How the CARD Act Affects Students and Other Young Adults
The CARD Act of 2009 is the most sweeping regulation of the credit card industry in the last generation. Some of the many perceived abuses that this law targeted were practices towards college students and other young adults that were seen as predatory. For example, it was not uncommon for credit card issuers to market their products directly to college students on campus and at athletic events. It was also popular for banks to offer hats, t-shirts and other gifts to students who applied for a credit card in person. Finally, credit card issuers were regularly granting students large lines of credit, even when they had no income or other means to pay back a loan.
As a result, many college students found themselves quickly in debt shortly after arriving on campus, while others found that themselves unable to pay off their credit card balances for years after graduation. The CARD Act prohibited all of these controversial marketing practices, and credit card applicants under the age of 21 must show a means to repay their loan before it can be approved.
Credit Card Choices for Students
Due to the restrictions of the CARD Act, students who don't have a part-time job will be unable to be approved for a new credit card account as the primary cardholder. This leaves several other options for non-working students who need the security and convenience that credit cards offer over other forms of payment. First, students can be additional authorized cardholders under their parent's credit card account or someone else's. However, the primary cardholder is always responsible for the charges made by all authorized cardholders.

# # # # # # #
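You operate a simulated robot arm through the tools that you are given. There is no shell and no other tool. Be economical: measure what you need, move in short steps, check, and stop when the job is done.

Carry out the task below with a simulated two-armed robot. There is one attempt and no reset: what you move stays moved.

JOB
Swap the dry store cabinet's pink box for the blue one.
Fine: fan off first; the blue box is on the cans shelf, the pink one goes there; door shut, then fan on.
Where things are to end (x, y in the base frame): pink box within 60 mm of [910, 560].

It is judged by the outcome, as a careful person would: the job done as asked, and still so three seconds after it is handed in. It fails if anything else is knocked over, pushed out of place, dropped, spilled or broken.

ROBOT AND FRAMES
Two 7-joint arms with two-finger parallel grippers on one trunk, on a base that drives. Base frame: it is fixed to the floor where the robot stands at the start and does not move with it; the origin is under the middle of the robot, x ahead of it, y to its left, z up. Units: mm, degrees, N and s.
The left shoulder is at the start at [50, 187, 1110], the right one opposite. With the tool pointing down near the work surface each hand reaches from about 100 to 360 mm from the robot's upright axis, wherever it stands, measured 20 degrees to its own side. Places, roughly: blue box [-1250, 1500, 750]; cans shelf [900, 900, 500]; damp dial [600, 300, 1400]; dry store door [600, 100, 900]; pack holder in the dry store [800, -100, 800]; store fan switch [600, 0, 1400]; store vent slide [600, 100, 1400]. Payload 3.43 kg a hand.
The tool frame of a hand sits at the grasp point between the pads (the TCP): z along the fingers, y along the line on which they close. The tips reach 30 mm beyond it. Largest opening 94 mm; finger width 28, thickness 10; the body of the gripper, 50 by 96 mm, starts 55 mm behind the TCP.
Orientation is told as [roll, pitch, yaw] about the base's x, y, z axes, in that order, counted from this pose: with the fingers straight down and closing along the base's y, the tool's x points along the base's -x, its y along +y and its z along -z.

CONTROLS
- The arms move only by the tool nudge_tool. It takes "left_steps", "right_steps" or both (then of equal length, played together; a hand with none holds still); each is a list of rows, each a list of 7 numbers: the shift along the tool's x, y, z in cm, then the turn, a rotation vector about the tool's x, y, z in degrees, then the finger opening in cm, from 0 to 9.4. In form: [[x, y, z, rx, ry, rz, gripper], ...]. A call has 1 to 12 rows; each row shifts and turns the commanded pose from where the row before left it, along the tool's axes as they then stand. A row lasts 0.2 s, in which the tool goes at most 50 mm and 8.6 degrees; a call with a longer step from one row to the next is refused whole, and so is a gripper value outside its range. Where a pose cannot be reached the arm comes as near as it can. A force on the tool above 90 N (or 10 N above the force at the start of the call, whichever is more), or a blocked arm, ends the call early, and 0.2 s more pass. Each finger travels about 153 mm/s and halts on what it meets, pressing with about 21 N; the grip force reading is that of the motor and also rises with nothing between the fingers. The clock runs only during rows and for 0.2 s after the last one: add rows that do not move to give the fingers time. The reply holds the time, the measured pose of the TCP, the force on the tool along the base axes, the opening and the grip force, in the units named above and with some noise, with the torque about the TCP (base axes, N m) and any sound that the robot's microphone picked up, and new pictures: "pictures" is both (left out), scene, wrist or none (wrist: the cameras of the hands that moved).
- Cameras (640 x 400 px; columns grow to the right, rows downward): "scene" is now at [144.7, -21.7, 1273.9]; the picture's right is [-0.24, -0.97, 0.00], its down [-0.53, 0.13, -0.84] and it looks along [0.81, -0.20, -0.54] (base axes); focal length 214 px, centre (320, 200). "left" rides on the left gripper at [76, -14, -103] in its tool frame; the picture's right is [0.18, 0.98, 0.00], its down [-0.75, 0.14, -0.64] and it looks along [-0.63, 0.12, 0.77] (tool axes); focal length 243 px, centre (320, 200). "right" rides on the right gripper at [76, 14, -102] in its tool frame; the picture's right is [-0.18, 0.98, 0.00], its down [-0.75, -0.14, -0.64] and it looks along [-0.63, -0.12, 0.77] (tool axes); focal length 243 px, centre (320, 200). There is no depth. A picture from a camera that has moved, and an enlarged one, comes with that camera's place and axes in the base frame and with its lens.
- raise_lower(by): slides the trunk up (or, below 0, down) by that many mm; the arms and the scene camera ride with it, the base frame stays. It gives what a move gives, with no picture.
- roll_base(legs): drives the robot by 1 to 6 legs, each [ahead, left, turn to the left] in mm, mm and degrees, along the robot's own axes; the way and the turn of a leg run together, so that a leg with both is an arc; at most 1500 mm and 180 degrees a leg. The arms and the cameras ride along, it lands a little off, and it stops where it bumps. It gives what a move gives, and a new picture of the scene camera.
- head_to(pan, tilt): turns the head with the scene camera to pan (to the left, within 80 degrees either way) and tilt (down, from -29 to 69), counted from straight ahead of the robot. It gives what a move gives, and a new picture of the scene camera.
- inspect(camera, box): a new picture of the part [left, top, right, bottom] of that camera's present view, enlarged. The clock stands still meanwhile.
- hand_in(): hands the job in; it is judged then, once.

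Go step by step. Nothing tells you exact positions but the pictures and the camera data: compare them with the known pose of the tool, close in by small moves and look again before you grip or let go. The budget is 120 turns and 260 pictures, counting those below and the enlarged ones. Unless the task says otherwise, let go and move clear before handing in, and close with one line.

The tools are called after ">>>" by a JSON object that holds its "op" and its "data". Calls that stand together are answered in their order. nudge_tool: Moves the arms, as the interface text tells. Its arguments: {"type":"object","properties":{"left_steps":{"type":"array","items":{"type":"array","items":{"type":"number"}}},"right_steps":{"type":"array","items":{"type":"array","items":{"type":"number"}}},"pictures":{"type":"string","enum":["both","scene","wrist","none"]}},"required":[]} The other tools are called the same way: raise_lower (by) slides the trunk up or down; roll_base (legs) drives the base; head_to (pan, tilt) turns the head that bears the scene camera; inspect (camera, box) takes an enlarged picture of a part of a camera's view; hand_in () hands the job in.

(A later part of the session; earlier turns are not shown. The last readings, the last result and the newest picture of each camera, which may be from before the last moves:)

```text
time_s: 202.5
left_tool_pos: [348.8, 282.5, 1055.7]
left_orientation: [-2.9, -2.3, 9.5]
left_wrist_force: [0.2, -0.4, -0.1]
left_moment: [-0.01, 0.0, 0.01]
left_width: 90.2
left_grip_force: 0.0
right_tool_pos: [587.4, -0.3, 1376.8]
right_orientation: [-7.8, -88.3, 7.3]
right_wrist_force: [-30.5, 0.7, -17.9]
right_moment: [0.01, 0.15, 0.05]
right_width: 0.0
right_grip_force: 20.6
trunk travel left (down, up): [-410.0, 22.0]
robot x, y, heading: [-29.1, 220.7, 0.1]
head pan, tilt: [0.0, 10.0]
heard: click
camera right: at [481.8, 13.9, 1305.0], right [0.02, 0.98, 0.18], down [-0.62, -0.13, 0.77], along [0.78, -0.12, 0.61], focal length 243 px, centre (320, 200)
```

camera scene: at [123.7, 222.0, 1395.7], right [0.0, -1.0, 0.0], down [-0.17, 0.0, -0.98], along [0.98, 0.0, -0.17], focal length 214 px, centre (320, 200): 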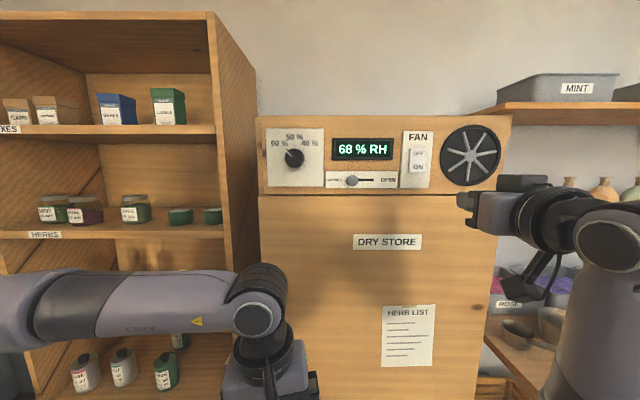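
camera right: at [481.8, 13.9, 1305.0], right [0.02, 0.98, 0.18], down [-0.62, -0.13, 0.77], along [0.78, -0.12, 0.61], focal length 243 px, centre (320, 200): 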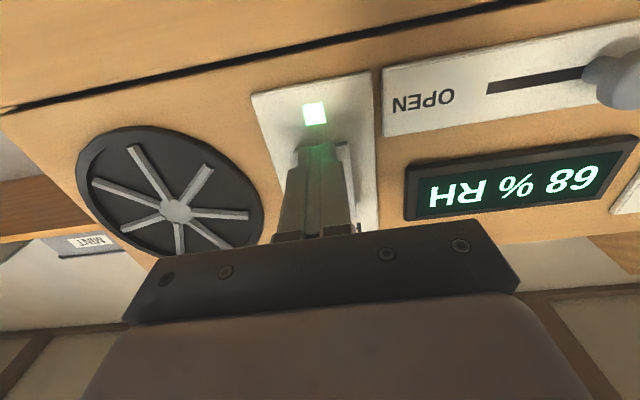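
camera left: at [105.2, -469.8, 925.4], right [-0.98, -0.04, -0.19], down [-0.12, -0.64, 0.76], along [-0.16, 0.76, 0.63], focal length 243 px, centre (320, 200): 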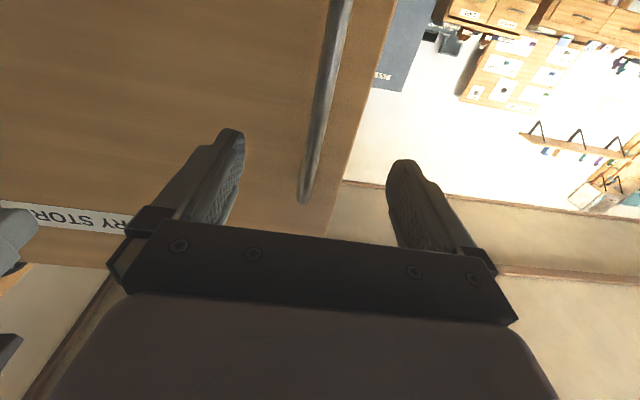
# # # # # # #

Another option is for students to apply for a credit card with a co-signer, however, not all credit card issuers still allow co-signers. With this type of joint account, both applicants are individually responsible for repayment of any charges, even if the one party does not pay.
Credit Cards for Students
Some credit card issuers offer cards that are specifically marketed to students. These cards have less competitive rates and terms than other credit cards, but students can still be approved with their with limited credit histories. These cards may still offer limit amount of rewards, a promotional financing offer, and even some incentives when students pay their bills on time or get good grades. These student credit cards offer all the benefits of other credit cards while giving students the opportunity to build their credit history before graduation.
Ideally, parents will work with students to guide them as they learn about responsible credit use. And when students are able to use credit cards without incurring debt, they will leave college with good financial habits and a strong credit history.